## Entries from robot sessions
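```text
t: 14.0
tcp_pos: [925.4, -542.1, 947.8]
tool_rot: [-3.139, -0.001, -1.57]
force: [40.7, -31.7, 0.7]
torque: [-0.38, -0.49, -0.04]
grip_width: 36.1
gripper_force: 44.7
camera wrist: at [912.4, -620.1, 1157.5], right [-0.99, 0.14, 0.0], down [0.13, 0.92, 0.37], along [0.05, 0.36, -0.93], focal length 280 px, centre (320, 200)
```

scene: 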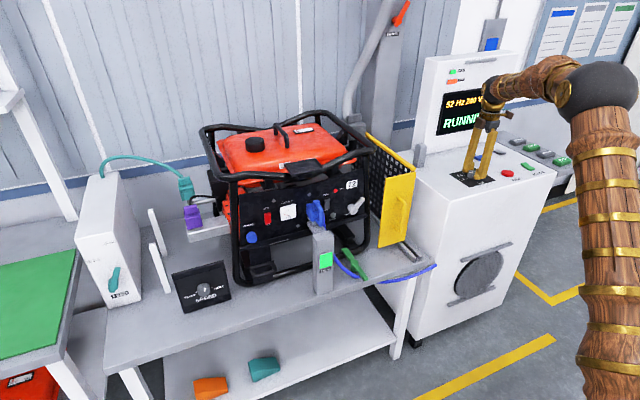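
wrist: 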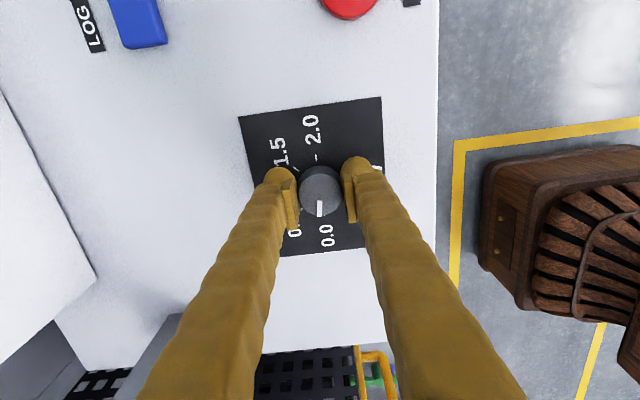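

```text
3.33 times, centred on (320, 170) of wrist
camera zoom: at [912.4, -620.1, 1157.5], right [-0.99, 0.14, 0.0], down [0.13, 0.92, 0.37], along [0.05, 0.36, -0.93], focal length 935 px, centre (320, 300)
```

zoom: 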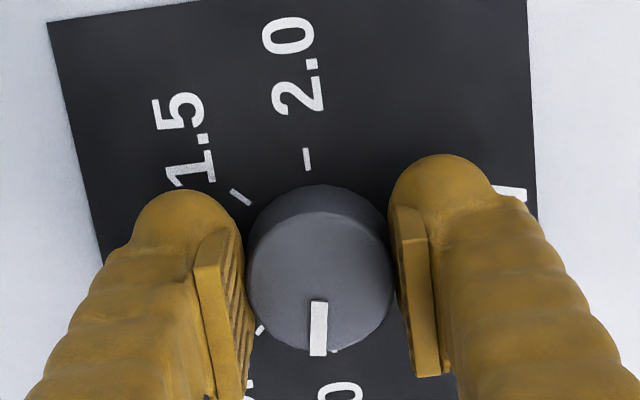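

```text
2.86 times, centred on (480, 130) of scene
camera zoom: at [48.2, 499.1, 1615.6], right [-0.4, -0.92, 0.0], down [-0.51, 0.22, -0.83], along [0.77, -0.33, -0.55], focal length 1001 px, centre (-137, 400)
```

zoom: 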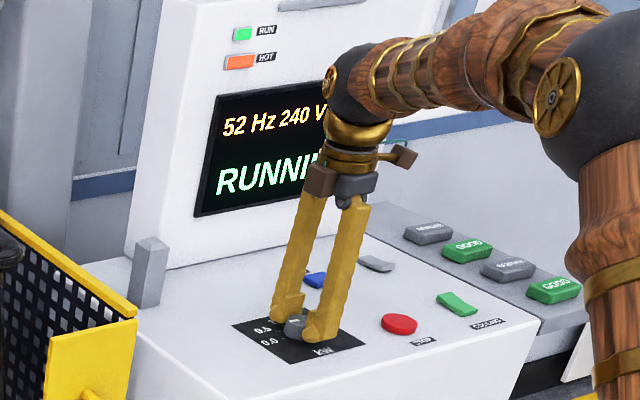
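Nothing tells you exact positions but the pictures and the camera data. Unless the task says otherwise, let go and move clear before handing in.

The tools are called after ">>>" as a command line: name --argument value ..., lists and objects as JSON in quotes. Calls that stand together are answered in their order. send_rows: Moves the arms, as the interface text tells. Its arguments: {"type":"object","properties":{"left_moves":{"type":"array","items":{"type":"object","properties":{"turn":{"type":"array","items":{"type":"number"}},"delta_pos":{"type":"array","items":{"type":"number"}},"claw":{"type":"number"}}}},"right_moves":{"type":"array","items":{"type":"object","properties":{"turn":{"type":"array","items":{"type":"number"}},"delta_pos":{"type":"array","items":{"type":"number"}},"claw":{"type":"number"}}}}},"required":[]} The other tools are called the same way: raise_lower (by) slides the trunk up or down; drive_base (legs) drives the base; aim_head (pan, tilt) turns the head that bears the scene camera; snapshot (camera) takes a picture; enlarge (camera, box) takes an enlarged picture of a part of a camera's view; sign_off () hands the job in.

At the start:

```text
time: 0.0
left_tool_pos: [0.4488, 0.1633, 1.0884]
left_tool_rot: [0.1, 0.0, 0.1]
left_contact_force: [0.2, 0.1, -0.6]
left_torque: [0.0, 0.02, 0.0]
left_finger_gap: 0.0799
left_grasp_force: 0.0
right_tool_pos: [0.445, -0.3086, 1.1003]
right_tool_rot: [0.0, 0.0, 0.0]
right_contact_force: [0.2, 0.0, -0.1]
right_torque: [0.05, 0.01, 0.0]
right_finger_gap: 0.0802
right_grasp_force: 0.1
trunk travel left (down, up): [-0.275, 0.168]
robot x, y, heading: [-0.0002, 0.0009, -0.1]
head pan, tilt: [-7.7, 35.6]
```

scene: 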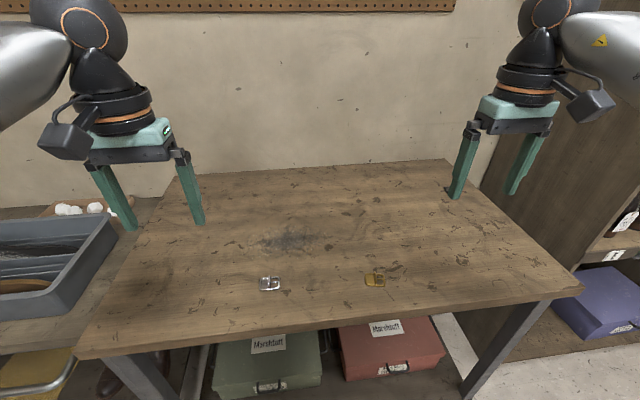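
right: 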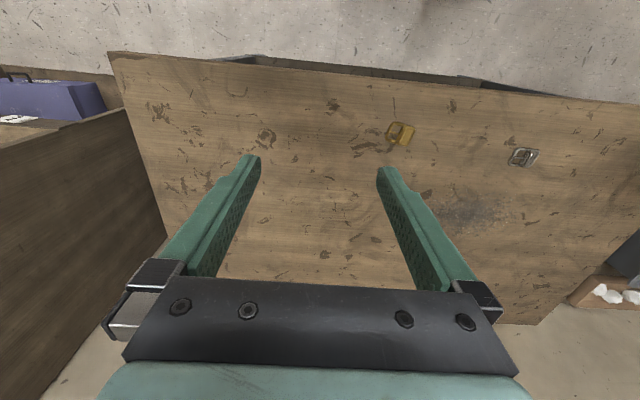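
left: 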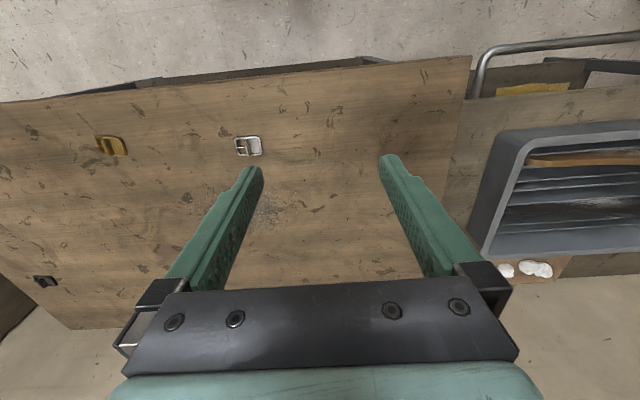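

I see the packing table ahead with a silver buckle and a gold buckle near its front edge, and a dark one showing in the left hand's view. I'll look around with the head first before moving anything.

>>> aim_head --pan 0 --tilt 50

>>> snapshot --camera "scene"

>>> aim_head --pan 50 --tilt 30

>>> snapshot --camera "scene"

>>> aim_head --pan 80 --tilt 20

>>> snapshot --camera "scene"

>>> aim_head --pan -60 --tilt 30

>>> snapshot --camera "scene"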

## Exercise goal
The word "times" may appear on some lines. Report how many lines hold it, giving the number alone.

## Answer for this exercise
2